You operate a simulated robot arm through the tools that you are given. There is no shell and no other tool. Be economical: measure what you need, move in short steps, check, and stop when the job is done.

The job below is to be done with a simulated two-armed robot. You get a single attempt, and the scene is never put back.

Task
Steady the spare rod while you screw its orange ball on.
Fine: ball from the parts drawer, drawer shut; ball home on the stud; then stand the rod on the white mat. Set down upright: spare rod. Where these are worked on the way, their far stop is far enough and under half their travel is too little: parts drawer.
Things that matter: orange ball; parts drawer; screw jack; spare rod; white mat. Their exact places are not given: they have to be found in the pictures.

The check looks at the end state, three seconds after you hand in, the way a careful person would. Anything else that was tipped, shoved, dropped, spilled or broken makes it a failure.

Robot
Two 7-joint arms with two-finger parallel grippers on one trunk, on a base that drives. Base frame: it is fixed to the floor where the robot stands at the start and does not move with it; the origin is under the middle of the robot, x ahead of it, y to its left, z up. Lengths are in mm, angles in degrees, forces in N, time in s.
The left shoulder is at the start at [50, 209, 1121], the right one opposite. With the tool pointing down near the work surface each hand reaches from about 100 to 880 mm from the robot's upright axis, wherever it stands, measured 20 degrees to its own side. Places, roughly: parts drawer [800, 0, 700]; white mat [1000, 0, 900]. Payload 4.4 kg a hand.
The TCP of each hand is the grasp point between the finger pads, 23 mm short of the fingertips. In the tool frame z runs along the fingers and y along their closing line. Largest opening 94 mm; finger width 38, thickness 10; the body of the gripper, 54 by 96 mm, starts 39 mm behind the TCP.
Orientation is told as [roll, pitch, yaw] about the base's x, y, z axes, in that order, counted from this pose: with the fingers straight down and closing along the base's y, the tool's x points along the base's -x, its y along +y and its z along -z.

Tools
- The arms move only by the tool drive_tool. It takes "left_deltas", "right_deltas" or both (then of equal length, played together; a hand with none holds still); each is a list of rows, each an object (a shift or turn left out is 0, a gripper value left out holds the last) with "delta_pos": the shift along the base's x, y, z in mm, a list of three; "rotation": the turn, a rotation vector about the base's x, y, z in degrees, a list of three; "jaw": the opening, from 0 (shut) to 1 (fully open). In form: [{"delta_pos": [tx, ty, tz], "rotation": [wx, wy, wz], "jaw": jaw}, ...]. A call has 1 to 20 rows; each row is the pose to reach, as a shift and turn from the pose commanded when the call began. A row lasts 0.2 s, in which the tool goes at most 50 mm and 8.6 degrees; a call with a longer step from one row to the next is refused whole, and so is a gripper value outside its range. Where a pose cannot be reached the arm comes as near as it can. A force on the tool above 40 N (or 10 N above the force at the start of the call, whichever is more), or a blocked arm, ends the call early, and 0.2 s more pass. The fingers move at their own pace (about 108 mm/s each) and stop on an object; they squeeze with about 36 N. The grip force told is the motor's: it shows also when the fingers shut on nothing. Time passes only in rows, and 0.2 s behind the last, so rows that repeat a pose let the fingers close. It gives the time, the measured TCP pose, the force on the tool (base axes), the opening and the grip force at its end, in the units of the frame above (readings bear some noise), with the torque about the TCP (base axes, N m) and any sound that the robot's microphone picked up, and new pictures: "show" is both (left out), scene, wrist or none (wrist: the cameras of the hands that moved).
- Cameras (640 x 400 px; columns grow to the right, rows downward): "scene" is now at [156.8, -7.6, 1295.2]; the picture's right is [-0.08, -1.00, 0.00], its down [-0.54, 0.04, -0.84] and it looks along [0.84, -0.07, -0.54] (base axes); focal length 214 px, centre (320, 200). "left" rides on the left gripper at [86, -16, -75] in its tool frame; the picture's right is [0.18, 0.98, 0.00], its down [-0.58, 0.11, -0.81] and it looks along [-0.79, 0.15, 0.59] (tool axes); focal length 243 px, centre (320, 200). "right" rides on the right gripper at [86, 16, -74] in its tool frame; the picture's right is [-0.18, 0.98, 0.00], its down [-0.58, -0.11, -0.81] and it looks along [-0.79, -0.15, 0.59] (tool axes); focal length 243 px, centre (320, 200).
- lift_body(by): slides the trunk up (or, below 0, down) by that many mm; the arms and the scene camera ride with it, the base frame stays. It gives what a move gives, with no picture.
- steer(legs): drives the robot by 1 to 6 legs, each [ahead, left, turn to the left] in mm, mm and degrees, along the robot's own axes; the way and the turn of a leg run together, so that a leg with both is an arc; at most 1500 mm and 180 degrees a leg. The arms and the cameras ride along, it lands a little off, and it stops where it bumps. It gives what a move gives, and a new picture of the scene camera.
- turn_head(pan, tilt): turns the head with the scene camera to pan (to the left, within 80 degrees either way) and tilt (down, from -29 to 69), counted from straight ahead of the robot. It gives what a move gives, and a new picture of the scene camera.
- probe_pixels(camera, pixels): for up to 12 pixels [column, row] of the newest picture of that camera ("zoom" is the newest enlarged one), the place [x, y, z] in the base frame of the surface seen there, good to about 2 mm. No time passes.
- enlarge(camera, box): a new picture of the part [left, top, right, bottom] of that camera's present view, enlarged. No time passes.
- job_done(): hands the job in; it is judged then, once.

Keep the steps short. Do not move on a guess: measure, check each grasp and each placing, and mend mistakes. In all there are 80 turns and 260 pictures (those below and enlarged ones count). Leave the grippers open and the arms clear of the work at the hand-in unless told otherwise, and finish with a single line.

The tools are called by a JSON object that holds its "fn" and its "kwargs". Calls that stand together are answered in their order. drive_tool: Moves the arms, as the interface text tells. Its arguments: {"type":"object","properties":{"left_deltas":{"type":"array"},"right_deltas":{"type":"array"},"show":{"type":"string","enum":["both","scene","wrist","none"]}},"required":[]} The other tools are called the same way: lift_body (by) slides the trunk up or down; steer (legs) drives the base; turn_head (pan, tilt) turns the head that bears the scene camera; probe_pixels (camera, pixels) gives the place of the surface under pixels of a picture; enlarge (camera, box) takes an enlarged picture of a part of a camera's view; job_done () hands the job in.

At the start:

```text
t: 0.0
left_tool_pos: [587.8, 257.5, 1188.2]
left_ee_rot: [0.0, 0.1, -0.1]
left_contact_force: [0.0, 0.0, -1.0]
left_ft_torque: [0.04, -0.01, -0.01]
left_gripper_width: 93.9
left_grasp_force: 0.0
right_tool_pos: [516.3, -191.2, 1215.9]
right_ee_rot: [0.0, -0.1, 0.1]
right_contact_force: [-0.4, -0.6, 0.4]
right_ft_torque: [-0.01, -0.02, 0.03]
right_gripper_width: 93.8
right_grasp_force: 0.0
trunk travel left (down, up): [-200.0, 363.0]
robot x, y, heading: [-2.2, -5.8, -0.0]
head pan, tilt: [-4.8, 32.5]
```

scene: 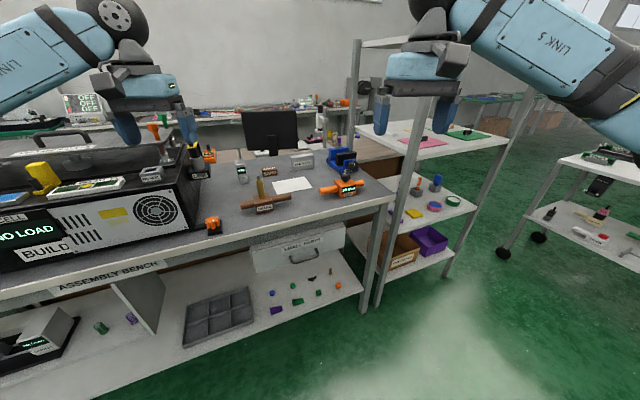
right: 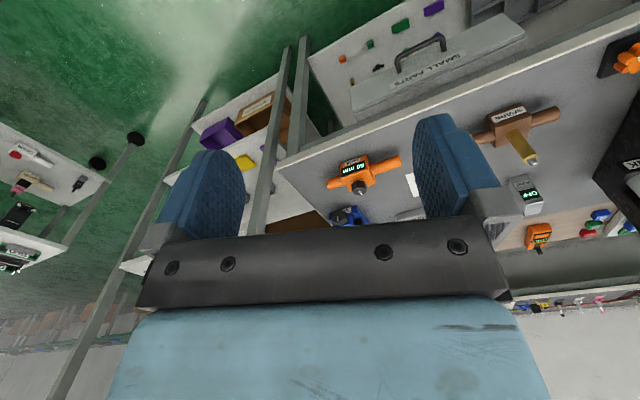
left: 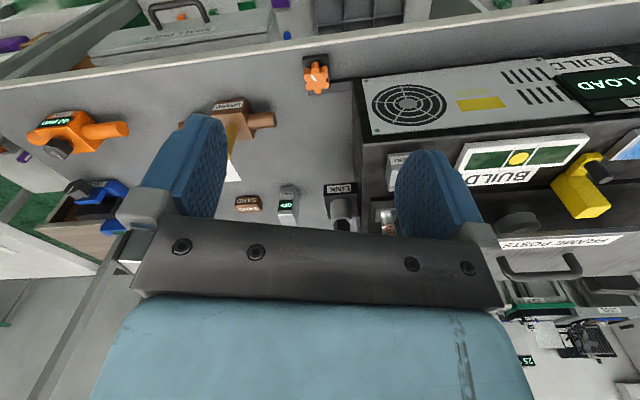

What to work on => Provide only the count of lines in the material above that hold the word "parts".

Task result => 3